Food sharing arrangements
When serving meals, the traditional practice is that women serve their portion first; thereafter, the meal portion of the head of household is served, then elderly women, young men, young women and lastly, children. During a female focus group discussion at Yilkpene, participants explained that, although women serve themselves first, after cooking, they do not eat first:
“The fact that we serve our bowls before other household members doesn’t imply we get the lion’s share or we’re the first to eat. No! We only put a little into our bowls simply because we cooked the food and want to be sure it’s good enough to be consumed by other members of the household” (FGD, Y34 Females).

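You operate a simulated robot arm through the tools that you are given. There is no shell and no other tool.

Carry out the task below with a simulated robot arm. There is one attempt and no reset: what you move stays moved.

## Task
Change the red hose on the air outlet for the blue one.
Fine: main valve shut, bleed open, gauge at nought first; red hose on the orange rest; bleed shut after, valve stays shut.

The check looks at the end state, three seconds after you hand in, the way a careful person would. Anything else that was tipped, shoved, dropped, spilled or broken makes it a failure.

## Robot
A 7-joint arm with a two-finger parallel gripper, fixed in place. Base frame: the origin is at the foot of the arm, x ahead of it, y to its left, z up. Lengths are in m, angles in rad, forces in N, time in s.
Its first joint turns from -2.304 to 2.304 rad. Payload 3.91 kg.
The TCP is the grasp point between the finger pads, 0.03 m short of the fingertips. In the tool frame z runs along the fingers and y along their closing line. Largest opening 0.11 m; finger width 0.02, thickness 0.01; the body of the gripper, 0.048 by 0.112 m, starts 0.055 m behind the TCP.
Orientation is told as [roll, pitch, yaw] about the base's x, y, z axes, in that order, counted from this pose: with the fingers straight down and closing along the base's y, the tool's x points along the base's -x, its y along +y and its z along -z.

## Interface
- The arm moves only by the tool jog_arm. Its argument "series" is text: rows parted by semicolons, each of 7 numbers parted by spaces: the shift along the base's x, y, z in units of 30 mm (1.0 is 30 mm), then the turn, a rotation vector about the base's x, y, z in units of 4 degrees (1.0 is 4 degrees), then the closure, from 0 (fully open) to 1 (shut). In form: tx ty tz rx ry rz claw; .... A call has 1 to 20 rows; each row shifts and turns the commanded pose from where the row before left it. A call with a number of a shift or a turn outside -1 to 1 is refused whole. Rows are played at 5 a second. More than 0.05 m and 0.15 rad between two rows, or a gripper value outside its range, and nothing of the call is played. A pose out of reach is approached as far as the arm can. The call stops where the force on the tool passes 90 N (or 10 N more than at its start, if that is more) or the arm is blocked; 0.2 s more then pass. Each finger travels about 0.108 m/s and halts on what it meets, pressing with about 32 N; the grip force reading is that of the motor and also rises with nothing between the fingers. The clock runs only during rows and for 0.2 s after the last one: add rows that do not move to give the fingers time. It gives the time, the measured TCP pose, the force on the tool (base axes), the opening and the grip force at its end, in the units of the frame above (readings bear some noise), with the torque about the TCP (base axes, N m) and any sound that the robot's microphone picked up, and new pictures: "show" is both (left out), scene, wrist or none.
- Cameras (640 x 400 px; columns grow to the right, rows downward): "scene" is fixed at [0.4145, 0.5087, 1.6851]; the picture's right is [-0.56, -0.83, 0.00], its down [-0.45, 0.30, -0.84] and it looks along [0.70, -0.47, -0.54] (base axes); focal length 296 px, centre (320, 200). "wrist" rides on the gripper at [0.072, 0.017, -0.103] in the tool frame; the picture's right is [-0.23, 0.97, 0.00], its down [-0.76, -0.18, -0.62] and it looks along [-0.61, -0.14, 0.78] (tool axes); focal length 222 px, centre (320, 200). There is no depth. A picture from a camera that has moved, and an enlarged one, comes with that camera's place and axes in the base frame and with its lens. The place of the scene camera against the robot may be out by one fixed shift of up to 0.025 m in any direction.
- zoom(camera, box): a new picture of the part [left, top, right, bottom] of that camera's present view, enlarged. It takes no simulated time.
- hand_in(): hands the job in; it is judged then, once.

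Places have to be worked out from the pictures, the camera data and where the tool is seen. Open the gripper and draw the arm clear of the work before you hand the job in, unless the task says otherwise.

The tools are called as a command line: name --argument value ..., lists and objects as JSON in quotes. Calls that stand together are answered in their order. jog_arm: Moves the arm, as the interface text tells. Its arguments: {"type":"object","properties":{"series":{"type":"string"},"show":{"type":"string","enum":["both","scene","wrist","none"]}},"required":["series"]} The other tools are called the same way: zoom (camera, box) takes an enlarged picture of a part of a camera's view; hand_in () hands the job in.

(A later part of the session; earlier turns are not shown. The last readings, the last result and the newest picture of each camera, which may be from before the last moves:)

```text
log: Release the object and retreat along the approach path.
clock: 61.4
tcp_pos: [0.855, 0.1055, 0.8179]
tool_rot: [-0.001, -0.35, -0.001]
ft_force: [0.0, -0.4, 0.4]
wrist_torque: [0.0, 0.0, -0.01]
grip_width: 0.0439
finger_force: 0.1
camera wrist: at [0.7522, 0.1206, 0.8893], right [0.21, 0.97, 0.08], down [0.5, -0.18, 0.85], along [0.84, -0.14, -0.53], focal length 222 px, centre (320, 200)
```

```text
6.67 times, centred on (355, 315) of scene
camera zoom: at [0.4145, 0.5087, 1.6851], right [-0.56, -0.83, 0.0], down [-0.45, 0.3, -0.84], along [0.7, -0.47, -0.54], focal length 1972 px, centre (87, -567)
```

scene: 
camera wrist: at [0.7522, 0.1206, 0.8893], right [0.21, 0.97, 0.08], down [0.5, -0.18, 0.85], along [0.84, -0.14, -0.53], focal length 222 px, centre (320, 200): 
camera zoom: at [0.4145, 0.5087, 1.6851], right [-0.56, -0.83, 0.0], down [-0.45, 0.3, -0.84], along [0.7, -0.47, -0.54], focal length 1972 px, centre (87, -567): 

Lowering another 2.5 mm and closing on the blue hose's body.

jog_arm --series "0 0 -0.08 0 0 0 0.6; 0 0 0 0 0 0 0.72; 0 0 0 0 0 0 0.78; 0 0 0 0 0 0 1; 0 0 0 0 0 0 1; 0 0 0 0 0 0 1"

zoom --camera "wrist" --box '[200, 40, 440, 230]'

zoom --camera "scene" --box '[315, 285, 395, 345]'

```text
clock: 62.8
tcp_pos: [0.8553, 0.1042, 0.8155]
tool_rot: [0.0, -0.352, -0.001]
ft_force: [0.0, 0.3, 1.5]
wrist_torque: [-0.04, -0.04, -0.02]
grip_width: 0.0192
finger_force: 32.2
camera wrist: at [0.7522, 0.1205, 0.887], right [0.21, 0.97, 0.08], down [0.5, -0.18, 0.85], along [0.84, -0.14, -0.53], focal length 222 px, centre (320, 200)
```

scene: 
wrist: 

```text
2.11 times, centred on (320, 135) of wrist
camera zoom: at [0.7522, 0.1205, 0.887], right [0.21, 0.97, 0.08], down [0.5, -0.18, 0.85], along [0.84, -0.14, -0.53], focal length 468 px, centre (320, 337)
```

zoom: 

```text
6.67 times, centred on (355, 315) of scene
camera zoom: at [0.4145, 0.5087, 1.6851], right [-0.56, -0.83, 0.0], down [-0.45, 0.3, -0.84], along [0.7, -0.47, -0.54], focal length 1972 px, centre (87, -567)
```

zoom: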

Sharing of meat is done by the male head of the household or elderly men at both the household and community levels. Similarly, during social occasions, meat (whether raw or cooked), is usually shared by elderly men. A female participant narrated the process of sharing meat among members of a household:
“You see the thighs and breasts of the fowl, they go to the elderly men. Then the neck and wings go to the young men. The back and waist go to the women and the legs and head go to the children. The bony part is given to us women because we need stronger bones to carry the next generation of children.” (FGD, Y34 Females).
3.6. Food consumption
Participants reported that patterns of social interactions, during mealtime, are determined by gender and age. Wives usually eat together; others such as older women, young women or girls, young men and children eat together within their groups. Male heads of households eat alone. If there is only one elderly woman, she also tends to eat alone. Usually, women are the last to eat after everybody else is satisfied and would not need additional food. Furthermore, if visitors arrive without prior notice at mealtime, the woman’s food is often offered to them - thus, leaving her with little or no food at all. One female participant at Yilkpene, however, explained that a woman never goes to bed on an empty stomach as she always manages to get some leftovers from other members of the household after they have all eaten to their satisfaction. The following quotation from a female participant sums up what women go through when it comes to food consumption:
“The fact that we serve our bowls before other household members does not imply we get the lion’s shares or we’re the first to eat…We only put a little in our bowls simply because we cooked the food and want to be sure the food is good enough to be consumed by the rest. After everyone else is served, whatever is left is added to our bowl. If nothing is left, then we resort to other people’s leftovers. Sometimes, we even have to add ours to the children’s if they don’t have enough to eat. Even sometimes if we get unexpected visitors, our bowls of food are sacrificed for them, we can always manage to survive” (FGD Women, Y34).